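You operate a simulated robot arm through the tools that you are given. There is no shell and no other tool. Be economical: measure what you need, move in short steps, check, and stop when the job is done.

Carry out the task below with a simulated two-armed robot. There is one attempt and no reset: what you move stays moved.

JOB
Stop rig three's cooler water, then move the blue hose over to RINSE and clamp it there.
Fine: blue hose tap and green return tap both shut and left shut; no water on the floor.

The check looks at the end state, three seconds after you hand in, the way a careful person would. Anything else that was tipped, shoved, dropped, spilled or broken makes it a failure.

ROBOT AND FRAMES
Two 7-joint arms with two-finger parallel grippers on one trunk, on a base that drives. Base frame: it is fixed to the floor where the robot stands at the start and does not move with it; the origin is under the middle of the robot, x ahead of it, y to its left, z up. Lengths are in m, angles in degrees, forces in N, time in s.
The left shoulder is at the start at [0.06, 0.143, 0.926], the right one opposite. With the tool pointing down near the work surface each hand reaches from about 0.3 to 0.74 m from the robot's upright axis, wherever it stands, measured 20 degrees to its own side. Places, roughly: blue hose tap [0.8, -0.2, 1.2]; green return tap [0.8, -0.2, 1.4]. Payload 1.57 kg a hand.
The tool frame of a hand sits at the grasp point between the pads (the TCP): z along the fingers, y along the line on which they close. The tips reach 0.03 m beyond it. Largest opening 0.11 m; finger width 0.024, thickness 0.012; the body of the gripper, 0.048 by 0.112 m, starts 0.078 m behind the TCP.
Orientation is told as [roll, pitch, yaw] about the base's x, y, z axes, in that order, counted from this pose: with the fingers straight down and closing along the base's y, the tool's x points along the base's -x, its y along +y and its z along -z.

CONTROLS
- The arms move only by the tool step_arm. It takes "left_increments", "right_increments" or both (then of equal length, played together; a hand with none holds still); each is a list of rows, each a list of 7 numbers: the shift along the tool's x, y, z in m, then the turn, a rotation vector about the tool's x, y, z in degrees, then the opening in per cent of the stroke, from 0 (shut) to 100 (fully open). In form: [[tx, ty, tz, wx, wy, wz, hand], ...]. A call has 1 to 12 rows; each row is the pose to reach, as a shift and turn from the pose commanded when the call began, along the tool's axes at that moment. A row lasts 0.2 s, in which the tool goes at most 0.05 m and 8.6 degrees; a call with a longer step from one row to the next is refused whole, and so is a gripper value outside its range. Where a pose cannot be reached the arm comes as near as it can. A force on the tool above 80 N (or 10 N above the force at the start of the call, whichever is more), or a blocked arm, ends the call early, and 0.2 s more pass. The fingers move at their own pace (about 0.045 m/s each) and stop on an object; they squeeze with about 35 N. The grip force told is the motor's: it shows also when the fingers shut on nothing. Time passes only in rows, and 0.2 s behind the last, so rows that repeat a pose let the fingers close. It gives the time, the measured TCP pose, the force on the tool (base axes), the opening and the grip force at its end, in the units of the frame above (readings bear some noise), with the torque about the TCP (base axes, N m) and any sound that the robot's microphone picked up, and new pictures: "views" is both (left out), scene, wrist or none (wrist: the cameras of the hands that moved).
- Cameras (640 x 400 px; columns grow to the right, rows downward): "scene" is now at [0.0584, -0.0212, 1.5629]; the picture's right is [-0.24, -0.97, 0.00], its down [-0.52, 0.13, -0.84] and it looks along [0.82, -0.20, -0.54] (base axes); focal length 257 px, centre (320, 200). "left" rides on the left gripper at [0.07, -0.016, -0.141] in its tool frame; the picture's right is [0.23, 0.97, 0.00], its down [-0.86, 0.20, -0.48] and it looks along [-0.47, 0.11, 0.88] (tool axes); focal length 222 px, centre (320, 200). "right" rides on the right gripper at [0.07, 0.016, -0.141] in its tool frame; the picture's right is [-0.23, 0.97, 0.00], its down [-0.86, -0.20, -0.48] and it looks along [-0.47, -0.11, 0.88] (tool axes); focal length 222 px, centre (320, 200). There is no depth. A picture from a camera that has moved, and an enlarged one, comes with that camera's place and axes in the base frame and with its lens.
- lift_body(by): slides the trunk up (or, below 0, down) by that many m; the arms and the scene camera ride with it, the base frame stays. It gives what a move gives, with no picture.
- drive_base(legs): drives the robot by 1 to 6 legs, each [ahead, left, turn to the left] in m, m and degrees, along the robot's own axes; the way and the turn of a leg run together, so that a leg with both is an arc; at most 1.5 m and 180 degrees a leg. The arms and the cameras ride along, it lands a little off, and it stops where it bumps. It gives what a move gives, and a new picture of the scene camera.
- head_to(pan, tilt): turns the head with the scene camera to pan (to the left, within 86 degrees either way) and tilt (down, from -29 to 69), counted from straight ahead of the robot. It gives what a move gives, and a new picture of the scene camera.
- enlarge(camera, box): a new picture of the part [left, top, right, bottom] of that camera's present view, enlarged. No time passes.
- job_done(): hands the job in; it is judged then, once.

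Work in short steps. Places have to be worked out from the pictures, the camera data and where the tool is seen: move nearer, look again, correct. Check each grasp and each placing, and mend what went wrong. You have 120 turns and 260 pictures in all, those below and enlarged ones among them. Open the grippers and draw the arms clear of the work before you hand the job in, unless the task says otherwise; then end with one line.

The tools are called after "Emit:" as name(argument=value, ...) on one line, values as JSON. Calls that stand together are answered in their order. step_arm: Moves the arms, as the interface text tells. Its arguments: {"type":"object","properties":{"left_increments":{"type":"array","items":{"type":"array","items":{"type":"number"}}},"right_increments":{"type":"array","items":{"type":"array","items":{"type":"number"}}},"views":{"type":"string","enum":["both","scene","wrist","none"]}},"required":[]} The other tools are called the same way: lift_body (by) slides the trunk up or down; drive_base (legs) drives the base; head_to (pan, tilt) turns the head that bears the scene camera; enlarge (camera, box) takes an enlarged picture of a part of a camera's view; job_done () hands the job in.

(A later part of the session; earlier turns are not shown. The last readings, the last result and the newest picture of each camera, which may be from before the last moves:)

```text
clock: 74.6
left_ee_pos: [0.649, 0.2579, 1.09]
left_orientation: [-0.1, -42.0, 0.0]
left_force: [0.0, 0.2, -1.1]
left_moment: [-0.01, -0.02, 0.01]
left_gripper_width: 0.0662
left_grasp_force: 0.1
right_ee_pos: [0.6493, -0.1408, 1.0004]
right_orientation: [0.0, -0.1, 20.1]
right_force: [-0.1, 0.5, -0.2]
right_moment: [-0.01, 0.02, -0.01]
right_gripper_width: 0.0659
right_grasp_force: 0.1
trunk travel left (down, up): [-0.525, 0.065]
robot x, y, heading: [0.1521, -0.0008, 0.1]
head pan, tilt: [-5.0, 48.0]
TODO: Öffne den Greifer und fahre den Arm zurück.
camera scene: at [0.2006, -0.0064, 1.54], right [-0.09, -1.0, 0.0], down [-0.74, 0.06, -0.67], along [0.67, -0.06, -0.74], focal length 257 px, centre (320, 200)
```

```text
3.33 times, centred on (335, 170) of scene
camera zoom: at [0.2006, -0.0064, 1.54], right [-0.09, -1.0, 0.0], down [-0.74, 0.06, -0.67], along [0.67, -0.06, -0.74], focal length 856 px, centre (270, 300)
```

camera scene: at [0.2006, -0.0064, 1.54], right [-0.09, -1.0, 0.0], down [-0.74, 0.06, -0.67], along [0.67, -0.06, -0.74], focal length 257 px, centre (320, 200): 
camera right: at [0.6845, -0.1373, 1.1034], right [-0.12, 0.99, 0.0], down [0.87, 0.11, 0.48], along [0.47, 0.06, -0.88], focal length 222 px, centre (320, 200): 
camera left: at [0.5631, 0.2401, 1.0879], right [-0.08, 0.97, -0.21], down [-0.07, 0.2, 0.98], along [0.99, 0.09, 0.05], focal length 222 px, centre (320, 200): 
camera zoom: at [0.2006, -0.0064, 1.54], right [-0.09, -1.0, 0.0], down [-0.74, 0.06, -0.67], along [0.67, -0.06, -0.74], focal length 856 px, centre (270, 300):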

STATED PROBLEM: Pull out each line of the listing that holds the string "slides".

WRITTEN SOLUTION:
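- lift_body(by): slides the trunk up (or, below 0, down) by that many m; the arms and the scene camera ride with it, the base frame stays. It gives what a move gives, with no picture.
The tools are called after "Emit:" as name(argument=value, ...) on one line, values as JSON. Calls that stand together are answered in their order. step_arm: Moves the arms, as the interface text tells. Its arguments: {"type":"object","properties":{"left_increments":{"type":"array","items":{"type":"array","items":{"type":"number"}}},"right_increments":{"type":"array","items":{"type":"array","items":{"type":"number"}}},"views":{"type":"string","enum":["both","scene","wrist","none"]}},"required":[]} The other tools are called the same way: lift_body (by) slides the trunk up or down; drive_base (legs) drives the base; head_to (pan, tilt) turns the head that bears the scene camera; enlarge (camera, box) takes an enlarged picture of a part of a camera's view; job_done () hands the job in.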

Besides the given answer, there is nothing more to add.